464. Can I Win(我能赢吗)

464. Can I Win(我能赢吗)

  • Can I Win我能赢吗
    • 题目链接
    • 题目描述
    • 题目分析
      • 方法状态压缩动态规划
        • 算法描述
    • 参考代码

题目链接

https://leetcode.com/problems/can-i-win/description/

题目描述

In the “100 game,” two players take turns adding, to a running total, any integer from 1..10. The player who first causes the running total to reach or exceed 100 wins.

What if we change the game so that players cannot re-use integers?
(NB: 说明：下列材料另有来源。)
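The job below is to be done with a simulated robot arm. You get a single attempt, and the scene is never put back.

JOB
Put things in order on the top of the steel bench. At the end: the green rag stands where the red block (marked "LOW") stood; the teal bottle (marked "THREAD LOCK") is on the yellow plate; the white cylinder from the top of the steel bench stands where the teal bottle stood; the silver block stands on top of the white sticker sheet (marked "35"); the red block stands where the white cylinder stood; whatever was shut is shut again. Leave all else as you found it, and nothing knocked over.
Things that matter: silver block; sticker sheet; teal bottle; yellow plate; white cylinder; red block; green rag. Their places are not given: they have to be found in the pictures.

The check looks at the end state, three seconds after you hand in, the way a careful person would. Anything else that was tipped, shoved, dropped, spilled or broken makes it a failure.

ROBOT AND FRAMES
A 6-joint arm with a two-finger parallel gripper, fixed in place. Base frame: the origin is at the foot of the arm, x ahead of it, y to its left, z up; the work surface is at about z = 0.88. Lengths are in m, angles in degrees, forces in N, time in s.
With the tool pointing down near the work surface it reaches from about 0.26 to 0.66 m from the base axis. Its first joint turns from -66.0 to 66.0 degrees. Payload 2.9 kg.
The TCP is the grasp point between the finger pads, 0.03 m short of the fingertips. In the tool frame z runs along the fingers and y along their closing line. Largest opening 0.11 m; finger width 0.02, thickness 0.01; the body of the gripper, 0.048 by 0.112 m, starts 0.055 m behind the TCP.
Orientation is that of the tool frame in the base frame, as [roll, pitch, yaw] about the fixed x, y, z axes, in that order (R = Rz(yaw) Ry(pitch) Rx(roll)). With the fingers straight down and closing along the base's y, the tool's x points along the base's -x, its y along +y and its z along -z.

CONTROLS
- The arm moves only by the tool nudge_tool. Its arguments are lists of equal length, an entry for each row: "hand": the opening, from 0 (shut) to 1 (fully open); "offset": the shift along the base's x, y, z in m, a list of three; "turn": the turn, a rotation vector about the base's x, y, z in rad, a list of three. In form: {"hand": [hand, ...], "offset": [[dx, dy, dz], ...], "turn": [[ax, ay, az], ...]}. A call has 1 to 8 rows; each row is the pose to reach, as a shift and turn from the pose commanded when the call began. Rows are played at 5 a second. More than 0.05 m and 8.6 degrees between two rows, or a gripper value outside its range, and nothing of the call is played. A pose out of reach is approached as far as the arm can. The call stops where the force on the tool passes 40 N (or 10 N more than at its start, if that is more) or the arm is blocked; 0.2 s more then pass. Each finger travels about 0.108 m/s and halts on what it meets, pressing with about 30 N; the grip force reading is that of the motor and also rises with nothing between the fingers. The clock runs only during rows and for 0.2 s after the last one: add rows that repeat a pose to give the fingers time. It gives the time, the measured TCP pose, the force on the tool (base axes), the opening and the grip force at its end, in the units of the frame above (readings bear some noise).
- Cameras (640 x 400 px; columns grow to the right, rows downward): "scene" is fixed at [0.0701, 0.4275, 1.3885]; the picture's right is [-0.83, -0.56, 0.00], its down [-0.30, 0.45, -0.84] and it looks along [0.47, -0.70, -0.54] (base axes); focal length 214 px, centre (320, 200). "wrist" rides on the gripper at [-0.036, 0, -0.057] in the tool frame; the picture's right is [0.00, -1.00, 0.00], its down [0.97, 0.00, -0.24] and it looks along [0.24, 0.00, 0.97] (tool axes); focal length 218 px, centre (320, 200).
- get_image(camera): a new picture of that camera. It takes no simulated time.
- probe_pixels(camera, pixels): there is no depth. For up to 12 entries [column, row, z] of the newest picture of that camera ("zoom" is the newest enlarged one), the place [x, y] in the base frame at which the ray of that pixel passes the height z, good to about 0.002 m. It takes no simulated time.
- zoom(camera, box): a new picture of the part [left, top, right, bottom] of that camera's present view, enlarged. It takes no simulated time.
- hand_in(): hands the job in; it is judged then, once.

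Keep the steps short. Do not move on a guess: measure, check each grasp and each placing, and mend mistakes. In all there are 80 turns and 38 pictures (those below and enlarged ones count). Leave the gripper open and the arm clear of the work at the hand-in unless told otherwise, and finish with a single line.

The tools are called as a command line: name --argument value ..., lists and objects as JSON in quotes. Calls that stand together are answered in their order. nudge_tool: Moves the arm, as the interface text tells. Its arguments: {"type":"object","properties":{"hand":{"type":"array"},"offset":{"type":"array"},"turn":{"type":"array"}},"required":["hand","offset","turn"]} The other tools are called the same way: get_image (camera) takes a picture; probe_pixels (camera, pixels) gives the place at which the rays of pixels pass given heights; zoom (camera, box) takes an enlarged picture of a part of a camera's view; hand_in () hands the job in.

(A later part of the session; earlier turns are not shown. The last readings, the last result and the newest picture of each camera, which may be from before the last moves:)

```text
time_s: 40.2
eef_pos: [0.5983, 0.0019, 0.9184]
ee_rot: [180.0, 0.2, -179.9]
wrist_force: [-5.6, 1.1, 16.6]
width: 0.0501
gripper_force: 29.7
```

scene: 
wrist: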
For example, two players might take turns drawing from a common pool of numbers of 1..15 without replacement until they reach a total >= 100.

Given an integer maxChoosableInteger and another integer desiredTotal, determine if the first player to move can force a win, assuming both players play optimally.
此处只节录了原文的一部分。